## Text block
start
Weekend Update And Top Current Holdings - 10/9/2016

I went into this past week with a neutral bias and I am leaving the most recent trading week with a neutral bias. I also stated that if this market did not breakout sooner than later in this sideways consolidation that the path of least resistance would turn down. Following Friday’s action in the overall market I am seeing some momentum and time price oscillators start to rollover in the major market averages. If this tape can not get moving on the upside to start the new week the internals will only continue to deteriorate and if the market does break I believe the Brexit lows will be the next support level in play.

For now, the good news for the bulls, is that the market has not cracked yet. The bad news is that I have so many long positions trending up and other setups nearing breakouts that if the market doesn’t confirm the setups and move soon we could see some ugly reversals/rollovers. Based on my historical observations a market with this many strong stocks should be breaking out higher. Not still consolidating. This is a big mixed message and is the main reason I am back to nearly 15% invested in inverse leveraged ETFs against an 85% long portfolio.

Raising cash is never an issue in a truly weak market as new long signals fail, old long signals hit profit target levels, and nothing new triggers on the long side. This also happens in sideways trading patterns. It is very very rare that I get a sideways market that triggers both new long signals and new hedge signals that then leaves me with everything working! That is the situation right now. My hedges are working. They are not blasting higher but they are holding key support levels. At the same time, new long positions are also slightly working and/or are holding key support levels. It’s weird and unusual.
end
## Goal A
In the text block, find "Raising cash is" and reproduce everything up to and including "weird and unusual.".
## Goal B
Continue the text block that opens with "Weekend Update And".

## Data provided
start
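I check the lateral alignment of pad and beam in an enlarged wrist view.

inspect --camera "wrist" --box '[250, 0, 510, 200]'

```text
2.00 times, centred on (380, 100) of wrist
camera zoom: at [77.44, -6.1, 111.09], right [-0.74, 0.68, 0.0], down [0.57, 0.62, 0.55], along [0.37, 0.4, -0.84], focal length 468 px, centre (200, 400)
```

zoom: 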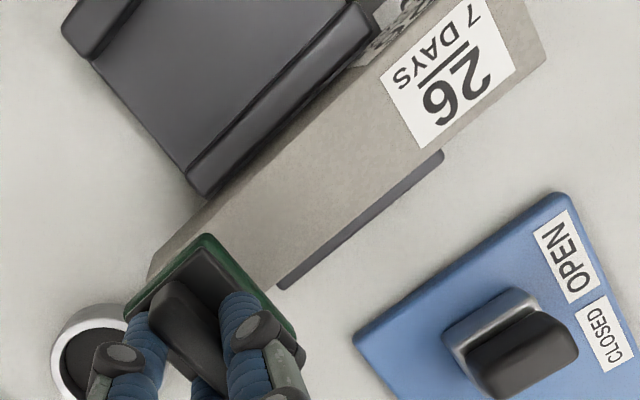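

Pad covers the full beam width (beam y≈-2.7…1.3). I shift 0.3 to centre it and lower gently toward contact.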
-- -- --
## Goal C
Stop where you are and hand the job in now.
end
## Response A
Raising cash is never an issue in a truly weak market as new long signals fail, old long signals hit profit target levels, and nothing new triggers on the long side. This also happens in sideways trading patterns. It is very very rare that I get a sideways market that triggers both new long signals and new hedge signals that then leaves me with everything working! That is the situation right now. My hedges are working. They are not blasting higher but they are holding key support levels. At the same time, new long positions are also slightly working and/or are holding key support levels. It’s weird and unusual.

## Response B
This scenario, to me, indicates that when this market does decide to move in one direction or another that the move is going to be large and quick. I do not believe I would be receive either long signals or hedge signals here if the market was ready to continue to do a lot more nothing. It is possible that this is what it will do but when there are so many mixed solid signals in a trading range it is historically a sign that a major short-term move is near. Now, if I would not be receiving any hedge signals, I would say, based on individual leading stocks, that the next move the market wants to make is higher.

Whatever happens, I am ready. If the long positions work, I will profit immensely and cut my losses short on my hedges. If my hedges work, I will take profits on my long-term positions, cut my losses short on the new positions, and let the leveraged profits ride in the hedges. Either way, the losers will be cut short with tiny/small losses and the winners will be allowed to run to maximize their gains. Either way, I don’t lose in the long run. In the short-term, sure. Anyone can lose. That is how this game works. Not even the Cubs won every game they played this year.

I wish you all the best during the rest of your weekend and in the upcoming trading week. Hopefully we can get out of this trading range with a move to the upside. If not, I have my hedges and I have my stops. Trade smart. Aloha.

TOP CURRENT HOLDINGS – PERCENT GAIN SINCE SIGNAL DATE – SIGNAL DATE

CLR long – +184% – 2/11/16
AERI long – +118% – 8/9/16
GRAM long – +98% – 4/1/16
MIME long – +88% – 7/8/16
JDST long – +69% – 8/11/16
AOSL long – +59% – 6/14/16
EBIO long – +58% – 5/26/16
DUST long – +56% – 9/8/16
SIMO long – +55% – 3/11/16
HNR long – +51% – 8/25/16
HBP long – +47% – 3/28/16
QLYS long – +45% – 5/12/16
EBIX long – +44% – 3/17/16
GGB long – +43% – 7/13/16
CYBE long – +40% – 8/3/16

Disclosure: None.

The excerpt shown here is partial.